Of rules, concurrence and science standards…
The intricacies of the state’s administrative rules process create this twist to tomorrow’s House Education Committee consideration of school science standards: It may not matter what the panel does.
Last year, because the House committee insisted on deleting five sections regarding climate change from the standards, while leaving the other 370 sections intact, the Senate Education Committee essentially was forced to go along. The Senate panel, after hearing strong testimony against the move, asked House members to reconsider, but they declined.

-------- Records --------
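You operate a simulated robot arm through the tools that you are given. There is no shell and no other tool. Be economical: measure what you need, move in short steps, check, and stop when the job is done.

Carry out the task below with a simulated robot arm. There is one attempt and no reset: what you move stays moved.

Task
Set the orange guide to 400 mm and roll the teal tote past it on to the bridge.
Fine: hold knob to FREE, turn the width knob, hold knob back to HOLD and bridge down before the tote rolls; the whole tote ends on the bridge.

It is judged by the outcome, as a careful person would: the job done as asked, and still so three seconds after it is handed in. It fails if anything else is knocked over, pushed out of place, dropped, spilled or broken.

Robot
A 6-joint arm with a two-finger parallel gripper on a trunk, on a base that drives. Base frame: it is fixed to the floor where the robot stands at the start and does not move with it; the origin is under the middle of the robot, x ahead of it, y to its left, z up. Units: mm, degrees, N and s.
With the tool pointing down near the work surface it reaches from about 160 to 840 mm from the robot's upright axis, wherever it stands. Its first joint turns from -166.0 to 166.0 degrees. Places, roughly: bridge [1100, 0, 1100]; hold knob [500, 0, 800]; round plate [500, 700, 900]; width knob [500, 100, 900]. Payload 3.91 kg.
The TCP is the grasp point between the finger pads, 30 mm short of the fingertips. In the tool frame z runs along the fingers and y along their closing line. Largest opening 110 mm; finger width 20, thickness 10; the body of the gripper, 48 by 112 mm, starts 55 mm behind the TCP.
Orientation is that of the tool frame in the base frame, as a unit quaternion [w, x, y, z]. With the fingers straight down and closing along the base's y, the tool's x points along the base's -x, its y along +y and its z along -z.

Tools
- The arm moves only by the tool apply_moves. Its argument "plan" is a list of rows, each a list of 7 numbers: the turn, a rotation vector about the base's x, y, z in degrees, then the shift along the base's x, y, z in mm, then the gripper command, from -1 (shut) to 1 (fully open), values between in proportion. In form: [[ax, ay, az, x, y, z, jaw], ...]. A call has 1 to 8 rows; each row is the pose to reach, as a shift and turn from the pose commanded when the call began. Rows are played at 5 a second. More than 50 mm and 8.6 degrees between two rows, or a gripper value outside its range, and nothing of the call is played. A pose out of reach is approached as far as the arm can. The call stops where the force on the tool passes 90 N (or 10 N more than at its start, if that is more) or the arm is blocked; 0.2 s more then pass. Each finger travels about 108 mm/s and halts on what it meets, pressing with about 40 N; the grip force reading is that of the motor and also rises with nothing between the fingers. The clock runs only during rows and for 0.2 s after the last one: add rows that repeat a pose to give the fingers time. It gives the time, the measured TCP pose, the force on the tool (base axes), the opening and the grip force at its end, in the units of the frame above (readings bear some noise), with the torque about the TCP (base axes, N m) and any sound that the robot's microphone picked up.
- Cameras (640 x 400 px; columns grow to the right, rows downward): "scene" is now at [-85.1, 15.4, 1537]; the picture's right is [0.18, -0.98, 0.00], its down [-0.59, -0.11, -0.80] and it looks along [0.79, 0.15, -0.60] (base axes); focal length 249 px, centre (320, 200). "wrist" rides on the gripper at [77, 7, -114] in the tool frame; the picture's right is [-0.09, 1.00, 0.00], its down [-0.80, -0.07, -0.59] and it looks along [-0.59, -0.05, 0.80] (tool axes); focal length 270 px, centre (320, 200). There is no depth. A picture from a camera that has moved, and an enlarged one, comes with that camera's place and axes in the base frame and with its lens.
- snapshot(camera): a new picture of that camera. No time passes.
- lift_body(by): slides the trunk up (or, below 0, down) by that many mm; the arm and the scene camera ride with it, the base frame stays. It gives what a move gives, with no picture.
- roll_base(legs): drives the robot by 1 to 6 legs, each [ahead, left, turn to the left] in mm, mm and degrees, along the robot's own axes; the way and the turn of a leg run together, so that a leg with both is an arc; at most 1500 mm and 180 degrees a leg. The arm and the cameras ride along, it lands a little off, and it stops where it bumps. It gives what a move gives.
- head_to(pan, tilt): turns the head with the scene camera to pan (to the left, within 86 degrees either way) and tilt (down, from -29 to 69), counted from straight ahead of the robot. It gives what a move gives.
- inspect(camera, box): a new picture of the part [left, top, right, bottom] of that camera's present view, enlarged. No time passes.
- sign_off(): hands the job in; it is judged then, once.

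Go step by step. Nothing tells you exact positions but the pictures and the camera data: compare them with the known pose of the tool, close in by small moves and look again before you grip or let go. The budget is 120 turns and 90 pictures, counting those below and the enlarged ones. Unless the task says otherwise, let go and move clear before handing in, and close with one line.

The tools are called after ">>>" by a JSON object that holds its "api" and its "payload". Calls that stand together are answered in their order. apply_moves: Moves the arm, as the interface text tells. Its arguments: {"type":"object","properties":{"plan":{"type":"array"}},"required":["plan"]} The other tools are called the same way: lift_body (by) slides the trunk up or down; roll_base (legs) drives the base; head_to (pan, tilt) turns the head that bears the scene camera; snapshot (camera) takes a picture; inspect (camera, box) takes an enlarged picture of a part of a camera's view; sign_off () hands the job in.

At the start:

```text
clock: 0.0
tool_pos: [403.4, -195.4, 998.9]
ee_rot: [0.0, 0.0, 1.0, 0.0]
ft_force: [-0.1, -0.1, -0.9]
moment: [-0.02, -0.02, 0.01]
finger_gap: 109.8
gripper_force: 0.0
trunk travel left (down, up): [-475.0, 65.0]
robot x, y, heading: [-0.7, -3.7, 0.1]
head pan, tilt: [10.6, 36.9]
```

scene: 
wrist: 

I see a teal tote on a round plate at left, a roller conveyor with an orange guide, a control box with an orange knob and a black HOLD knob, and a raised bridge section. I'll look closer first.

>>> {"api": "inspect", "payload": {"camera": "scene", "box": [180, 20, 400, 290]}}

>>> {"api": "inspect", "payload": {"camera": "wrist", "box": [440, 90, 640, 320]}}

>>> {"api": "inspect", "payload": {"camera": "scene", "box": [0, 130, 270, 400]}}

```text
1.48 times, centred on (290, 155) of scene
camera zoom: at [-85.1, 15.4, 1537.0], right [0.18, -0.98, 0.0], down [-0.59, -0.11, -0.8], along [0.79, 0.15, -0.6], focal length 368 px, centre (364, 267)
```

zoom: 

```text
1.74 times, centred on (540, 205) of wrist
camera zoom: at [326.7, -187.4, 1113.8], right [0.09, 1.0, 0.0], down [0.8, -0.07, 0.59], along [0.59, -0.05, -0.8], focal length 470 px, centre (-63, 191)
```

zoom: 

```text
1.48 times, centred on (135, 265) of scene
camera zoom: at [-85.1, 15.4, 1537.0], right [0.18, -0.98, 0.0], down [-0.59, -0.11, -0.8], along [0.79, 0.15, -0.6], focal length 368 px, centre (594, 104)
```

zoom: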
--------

So the Senate panel agreed to back the House’s move; if the two houses had taken differing positions, Idaho would have reverted back to its previous science standards, which hadn’t been updated since 2001.
But that was when the standards were before the Legislature as a temporary rule. “Temporary rules have to be extended by concurrent resolution in order to remain beyond the end of the session,” said Dennis Stevenson, state administrative rules coordinator. “It requires a concurrent resolution in order to remain in effect.”
But this year, the rule is back in its final version, not as a temporary rule, but as a pending rule. “It’s going to require a concurrent resolution of both houses to reject that,” Stevenson said.
That means if one house wants to reject all or part of the rule, but the other doesn’t, the rule stands. “They both have to agree that they’re going to reject something out of that rule in order for that to happen,” Stevenson said.
Senate Education Committee Chairman Dean Mortimer, R-Idaho Falls, hasn’t yet scheduled a review of the science standards rule in his committee. “I do think that it’s important to let the process have time, to go through the legislative process,” he said. “You need to let people have a chance to weigh in.”
He said he’ll schedule the matter in his committee once the House panel has acted. “It’ll resolve itself, I believe, within the next two to three weeks,” Mortimer said. “We’ll either concur or not with what they do.”